Given problem — Pull every line containing the word "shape" from the records.

######

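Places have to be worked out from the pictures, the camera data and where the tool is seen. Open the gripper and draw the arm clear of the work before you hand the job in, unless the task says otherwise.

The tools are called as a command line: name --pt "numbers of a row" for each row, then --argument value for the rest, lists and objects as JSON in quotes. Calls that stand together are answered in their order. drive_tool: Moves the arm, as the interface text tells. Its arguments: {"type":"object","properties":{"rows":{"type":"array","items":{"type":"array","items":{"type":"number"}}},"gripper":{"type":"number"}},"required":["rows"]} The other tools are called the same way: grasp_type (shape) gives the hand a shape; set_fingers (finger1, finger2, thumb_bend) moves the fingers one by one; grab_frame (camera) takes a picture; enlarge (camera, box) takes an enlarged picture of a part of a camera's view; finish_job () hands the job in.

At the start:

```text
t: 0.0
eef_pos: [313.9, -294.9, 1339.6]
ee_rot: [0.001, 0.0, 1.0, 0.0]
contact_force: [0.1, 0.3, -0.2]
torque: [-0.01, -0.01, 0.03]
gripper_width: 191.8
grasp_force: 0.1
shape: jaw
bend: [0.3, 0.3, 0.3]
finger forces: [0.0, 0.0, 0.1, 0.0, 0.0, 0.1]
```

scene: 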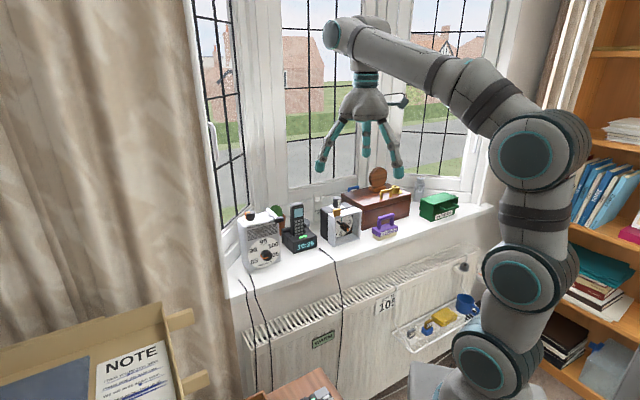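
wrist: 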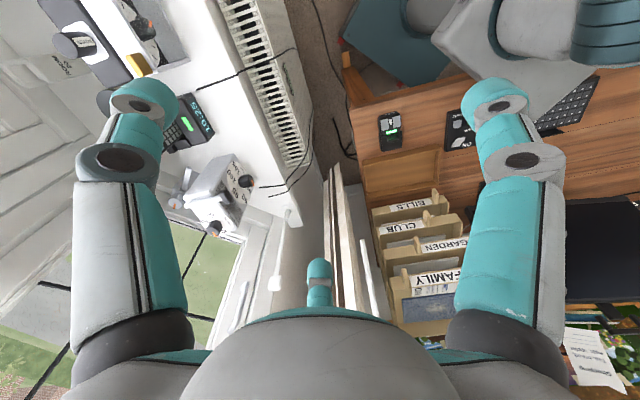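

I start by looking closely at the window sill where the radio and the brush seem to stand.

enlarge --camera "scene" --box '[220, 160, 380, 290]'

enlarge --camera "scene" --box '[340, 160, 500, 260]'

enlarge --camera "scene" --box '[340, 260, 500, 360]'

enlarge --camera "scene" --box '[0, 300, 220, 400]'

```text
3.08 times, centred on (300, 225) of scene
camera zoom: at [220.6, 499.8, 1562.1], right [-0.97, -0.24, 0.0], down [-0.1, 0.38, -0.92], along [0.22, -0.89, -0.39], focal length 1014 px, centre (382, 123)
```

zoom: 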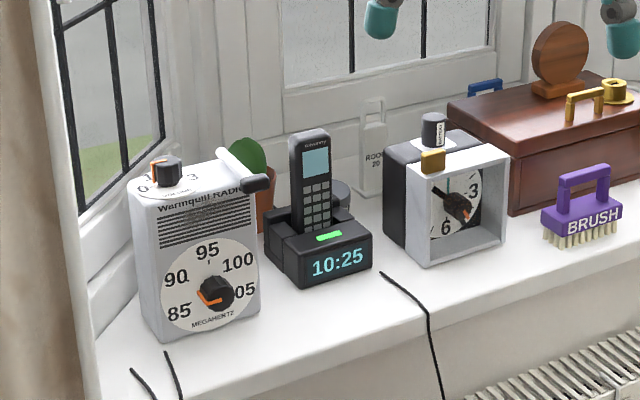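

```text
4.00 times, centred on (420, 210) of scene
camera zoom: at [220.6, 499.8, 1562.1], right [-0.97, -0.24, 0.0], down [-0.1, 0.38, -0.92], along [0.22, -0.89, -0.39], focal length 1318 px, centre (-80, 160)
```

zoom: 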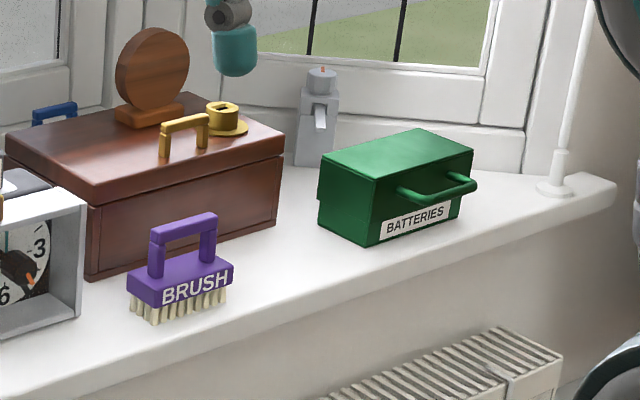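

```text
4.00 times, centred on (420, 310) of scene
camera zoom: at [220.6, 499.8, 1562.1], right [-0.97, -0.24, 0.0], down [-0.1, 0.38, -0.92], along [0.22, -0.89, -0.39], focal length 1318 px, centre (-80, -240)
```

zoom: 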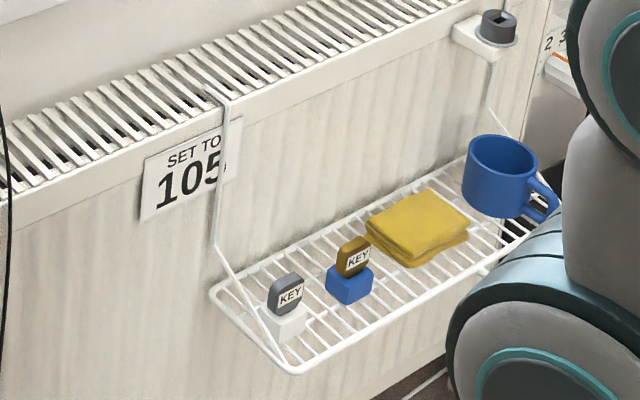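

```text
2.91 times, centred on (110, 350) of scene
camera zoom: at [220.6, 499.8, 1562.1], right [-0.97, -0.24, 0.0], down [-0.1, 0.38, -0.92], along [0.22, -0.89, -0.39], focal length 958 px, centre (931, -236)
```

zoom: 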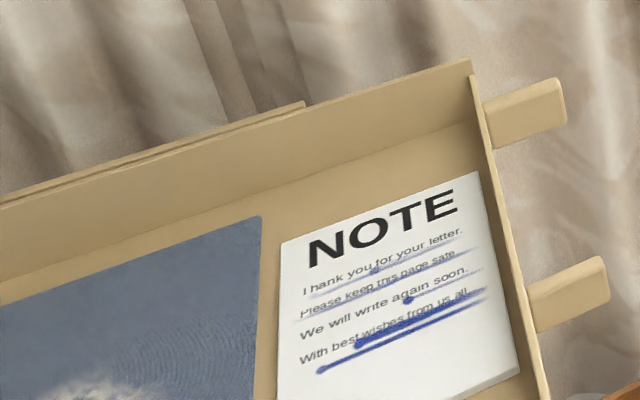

######

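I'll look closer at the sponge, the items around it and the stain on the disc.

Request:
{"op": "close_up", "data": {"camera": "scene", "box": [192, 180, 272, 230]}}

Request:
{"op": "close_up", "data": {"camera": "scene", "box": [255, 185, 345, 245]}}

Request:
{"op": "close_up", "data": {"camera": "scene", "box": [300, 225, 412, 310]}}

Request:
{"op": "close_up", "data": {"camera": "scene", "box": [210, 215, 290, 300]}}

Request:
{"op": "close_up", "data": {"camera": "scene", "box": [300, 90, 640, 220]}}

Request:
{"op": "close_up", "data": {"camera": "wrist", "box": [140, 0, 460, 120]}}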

######

Result of this exercise —
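The tools are called as a command line: name --pt "numbers of a row" for each row, then --argument value for the rest, lists and objects as JSON in quotes. Calls that stand together are answered in their order. drive_tool: Moves the arm, as the interface text tells. Its arguments: {"type":"object","properties":{"rows":{"type":"array","items":{"type":"array","items":{"type":"number"}}},"gripper":{"type":"number"}},"required":["rows"]} The other tools are called the same way: grasp_type (shape) gives the hand a shape; set_fingers (finger1, finger2, thumb_bend) moves the fingers one by one; grab_frame (camera) takes a picture; enlarge (camera, box) takes an enlarged picture of a part of a camera's view; finish_job () hands the job in.
shape: jaw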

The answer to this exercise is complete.